Write out the provided passage from "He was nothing" to "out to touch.", both included.

----- Provided passage -----

Halloween Nazi is here.
Odds are something to fear.
Since the cat outed her,
She's scared people right out of their fur.

Hey, some people are furry.
So hairy they make eyes blurry.
She scared them out of that.
Maybe they'll thank her where she's at.

But not everyone else out there.
They now know to beware.
The Halloween Nazi will scare.
She may pull out their hair.

She has spells.
Much like wishing wells.
Hey, let's pretend they work.
To her ego it's a perk.

The town wants her on a stake.
Don't worry, the fire is fake.
But that could still be had.
Odds are lower at her pad.

She has mutts too.
She may slip in poo.
Landmines galore.
Odds are now something of lore.

Was that a dirty look to the cat?
Did you just see that she did that?
Odds go lower just for the look.
Yeah, I control the odds at my nook.

Or at least I pretend.
Them I won't amend.
So get your bets in.
Is she still giving posts a spin?

Oh, and don't forget the honey.
She thinks it is sunny.
She may cause bees to attack.
They may attack by the pack.

Offed by psycho bees.
Worse than fleas on knees?
Both are pretty pad.
The odds are in for her pad.

Odds = Highly Low
Better Than Lowly Low You Know

Don't fear her voodoo. You can make it through. Are you Halloween crazy too? A few months and it shall come due. Ever get attacked by killer bees? I may be wrong on her blog freeze. I think I am wrong on a lot. But the odds are come up with by some statistics robot. The cat can't help how they amass. Now get your bets in to my little rhyming ass.

Fill your rummer, get drunk all summer.

Tuesday, August 8, 2017

Odd We Go With A Little Snow!

I know, such a yucky word. Well unless you are Betsy and a bit absurd. Piles of snow is sure not for me. But that you knew at my sea. Now on with it. The odds have to be lit.

This looks grim.
Better go out on a limb.
Place your bets.
Don't put up assets.

For she's on a bike.
Or maybe out for a hike.
Both near the woods.
Got her goods.

As in camera and bike.
No gutter to strike.
Oh, there's a thief.
Photos gone, good grief.

Wait, the thief was high.
A very stupid guy.
Colorado living at its best.
He was nothing but a pest.

But look and stare.
She's not aware.
It's a big grizzly bear.
Take a pic if you dare.

She sure dared.
The grizzly bear cared.
Cared a tad too much.
He reached out to touch.

Out hiking away.
Found a mountain display.
Whoops, found a crazy mountain hermit too.
Odds go lower just from his view.

Taking pics near and far.
Maybe catch the license plate of car.
It's an America's Most Wanted guy.
Down the odds sure fly.

But wait, there is hope.
No need to mope.
Rocks and yarn abound.
They litter the ground.

Patterns will still show.
Odds aren't as low.
May still be wise to bet a little.
Like only the cost of a skittle.

Odds = That Of Snow In Summer.
Damn, That Is Just A Bummer.

What was that? She's still where she is at? Was the cat wrong? Were the odds not as long? Hey, a crazy mountain hermit makes odds go way down. I can't help she may have them in her town. Ever face a grizzly bear? I hope you didn't stop and stare. That is not a wise move to let come to pass. On that you can trust my little rhyming ass.

----- Provided data -----

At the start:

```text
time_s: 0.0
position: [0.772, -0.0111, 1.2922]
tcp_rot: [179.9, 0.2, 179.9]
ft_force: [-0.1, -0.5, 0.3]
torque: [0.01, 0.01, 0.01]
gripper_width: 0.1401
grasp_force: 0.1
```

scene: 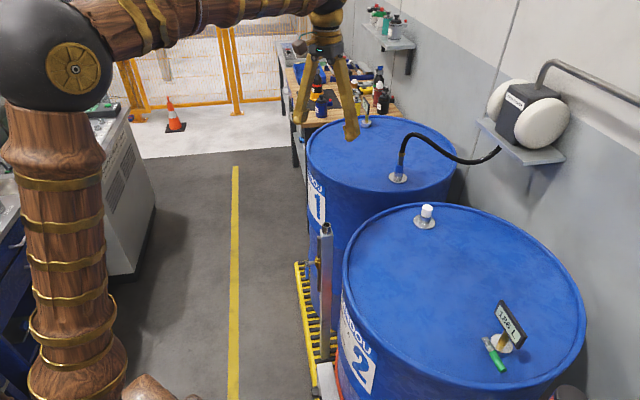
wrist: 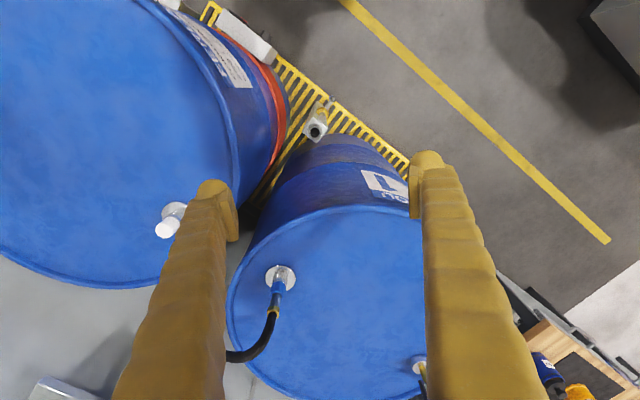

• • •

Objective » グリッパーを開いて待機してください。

-----

Exercise response »
He was nothing but a pest.

But look and stare.
She's not aware.
It's a big grizzly bear.
Take a pic if you dare.

She sure dared.
The grizzly bear cared.
Cared a tad too much.
He reached out to touch.